Em suma, trata-se de buscar uma qualidade de vida mais próxima possível da proposta do sumak kawsay (viver em plenitude) dos povos originários andinos que do consumismo exacerbado dos shoppings. «Viver em plenitude» ou bem viver não coincide com a proposta consumista de uma existência respaldada pelo dinheiro, a posse de bens de conforto, as condições de segurança predominante sobre as de liberdade.

Sumak kawsay é considerar suficiente o bastante, manter com a natureza uma relação de alteridade, desfrutar de qualidade de vida livre de estresse, de poluição, de competição desenfreada. Um bem viver enriquecido de espiritualidade, de vínculos inquebrantáveis de amizade, de celebração frequente dos dons da vida e dos frutos do trabalho, da fé que se faz festa.

Causas convergentes

Se sumak kawsay merece figurar como nossa Grande Causa hoje, há que se comprometer com as várias causas capazes de convergir nessa direção. Há muitas causas setoriais ou corporativas, como a indígena, a da mulher, a dos homossexuais, a dos negros, a dos sem-terra e sem-teto, a dos migrantes e, entre outras, a ecológica. O desafio é como ampliar tais lutas dentro de uma visão sistêmica, pois pretender obter todas as conquistas de cada uma dessas causas dentro do capitalismo neoliberal é acreditar que se possa obter pano novo remedando vários tecidos velhos...

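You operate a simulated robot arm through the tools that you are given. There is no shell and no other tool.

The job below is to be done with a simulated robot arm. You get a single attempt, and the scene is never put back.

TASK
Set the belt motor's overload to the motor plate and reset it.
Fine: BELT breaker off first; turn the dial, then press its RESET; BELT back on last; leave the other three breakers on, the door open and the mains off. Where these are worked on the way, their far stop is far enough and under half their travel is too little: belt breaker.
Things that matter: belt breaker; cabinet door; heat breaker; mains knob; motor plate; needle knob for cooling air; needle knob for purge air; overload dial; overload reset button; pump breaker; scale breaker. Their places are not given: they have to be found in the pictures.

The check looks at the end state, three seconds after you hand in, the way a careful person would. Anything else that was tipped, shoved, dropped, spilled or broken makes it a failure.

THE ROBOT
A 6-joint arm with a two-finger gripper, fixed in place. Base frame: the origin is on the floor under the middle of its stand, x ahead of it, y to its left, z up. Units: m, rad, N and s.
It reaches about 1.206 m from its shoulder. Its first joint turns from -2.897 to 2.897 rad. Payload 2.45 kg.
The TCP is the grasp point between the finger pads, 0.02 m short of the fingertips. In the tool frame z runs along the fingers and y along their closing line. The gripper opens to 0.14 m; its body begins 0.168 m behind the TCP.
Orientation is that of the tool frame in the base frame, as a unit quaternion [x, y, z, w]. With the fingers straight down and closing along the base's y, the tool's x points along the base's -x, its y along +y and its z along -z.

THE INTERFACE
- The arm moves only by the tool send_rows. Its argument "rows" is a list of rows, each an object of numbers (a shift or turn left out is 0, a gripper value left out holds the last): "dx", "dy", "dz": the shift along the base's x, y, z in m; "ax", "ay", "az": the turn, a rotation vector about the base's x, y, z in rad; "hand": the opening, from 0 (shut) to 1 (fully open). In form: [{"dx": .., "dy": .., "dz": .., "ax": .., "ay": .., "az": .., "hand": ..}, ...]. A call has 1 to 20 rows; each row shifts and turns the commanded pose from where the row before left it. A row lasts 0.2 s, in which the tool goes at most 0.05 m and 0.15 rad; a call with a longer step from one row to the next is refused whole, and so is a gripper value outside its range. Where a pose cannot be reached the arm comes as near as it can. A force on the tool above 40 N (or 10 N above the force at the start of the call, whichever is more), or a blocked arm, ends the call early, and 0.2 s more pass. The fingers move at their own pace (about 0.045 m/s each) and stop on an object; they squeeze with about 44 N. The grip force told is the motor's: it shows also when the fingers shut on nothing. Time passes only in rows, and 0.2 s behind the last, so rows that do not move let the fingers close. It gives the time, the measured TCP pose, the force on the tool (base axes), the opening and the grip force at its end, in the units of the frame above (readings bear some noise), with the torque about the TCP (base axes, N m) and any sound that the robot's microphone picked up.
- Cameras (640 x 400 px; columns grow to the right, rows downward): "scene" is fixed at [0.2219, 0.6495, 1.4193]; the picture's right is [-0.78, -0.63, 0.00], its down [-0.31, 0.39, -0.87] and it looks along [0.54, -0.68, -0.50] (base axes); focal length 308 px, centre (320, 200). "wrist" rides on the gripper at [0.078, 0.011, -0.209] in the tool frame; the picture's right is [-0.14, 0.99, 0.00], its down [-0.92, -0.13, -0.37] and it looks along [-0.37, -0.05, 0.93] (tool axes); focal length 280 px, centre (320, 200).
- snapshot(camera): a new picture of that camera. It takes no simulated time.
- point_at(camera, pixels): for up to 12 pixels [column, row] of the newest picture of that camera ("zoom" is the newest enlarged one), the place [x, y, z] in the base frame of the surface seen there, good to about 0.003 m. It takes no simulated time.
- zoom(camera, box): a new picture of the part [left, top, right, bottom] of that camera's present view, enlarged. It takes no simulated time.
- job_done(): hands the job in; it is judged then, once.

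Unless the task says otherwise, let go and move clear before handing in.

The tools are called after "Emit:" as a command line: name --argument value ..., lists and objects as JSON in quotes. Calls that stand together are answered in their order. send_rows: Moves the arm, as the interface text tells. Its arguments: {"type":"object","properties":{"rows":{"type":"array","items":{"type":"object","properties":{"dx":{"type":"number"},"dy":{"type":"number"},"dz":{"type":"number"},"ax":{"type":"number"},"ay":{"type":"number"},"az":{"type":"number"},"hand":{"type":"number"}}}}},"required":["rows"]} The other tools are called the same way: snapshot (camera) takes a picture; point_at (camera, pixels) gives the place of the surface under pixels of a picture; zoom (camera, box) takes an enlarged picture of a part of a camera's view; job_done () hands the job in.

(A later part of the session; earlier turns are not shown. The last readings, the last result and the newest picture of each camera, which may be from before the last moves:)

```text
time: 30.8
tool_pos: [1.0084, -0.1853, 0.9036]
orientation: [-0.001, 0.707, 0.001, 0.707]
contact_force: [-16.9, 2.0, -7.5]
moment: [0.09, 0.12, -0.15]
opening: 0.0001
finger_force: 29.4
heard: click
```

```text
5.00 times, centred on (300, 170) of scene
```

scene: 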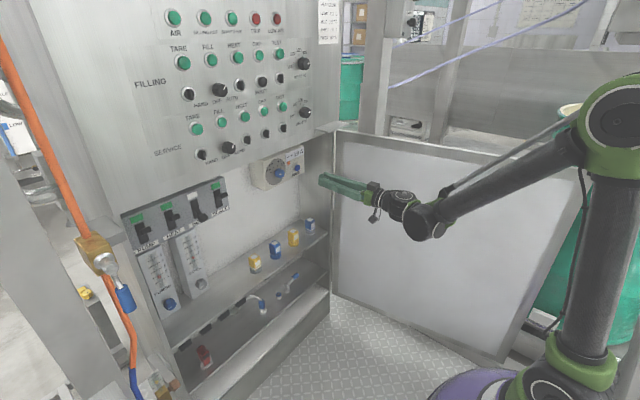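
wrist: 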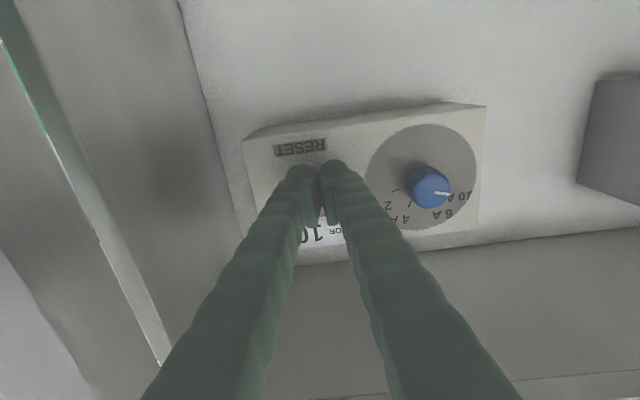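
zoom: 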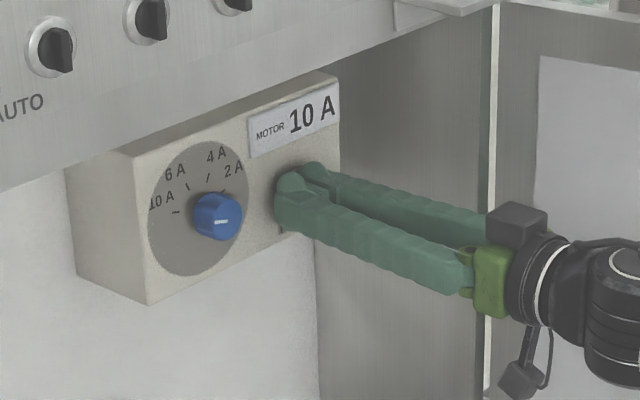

É preciso, cada vez mais, articular as lutas dos vários movimentos populares e sociais, de modo que o movimento de mulheres não seja mero espectador do que ocorre ao movimento dos sem-terra e nem este se restrinja a assistir pela TV a mobilização do movimento indígena. Sem que a luta de um se torne a de todos, dificilmente se alcançará o sonho de uma sociedade que favoreça a vida em plenitude.

A vida só vale a pena ser vivida movida por sentimentos e práticas de amor, de justiça, de respeito à identidade e aos direitos do outro. Só assim seremos capazes de saciar a nossa fome de pão e aplacar a nossa sede de beleza.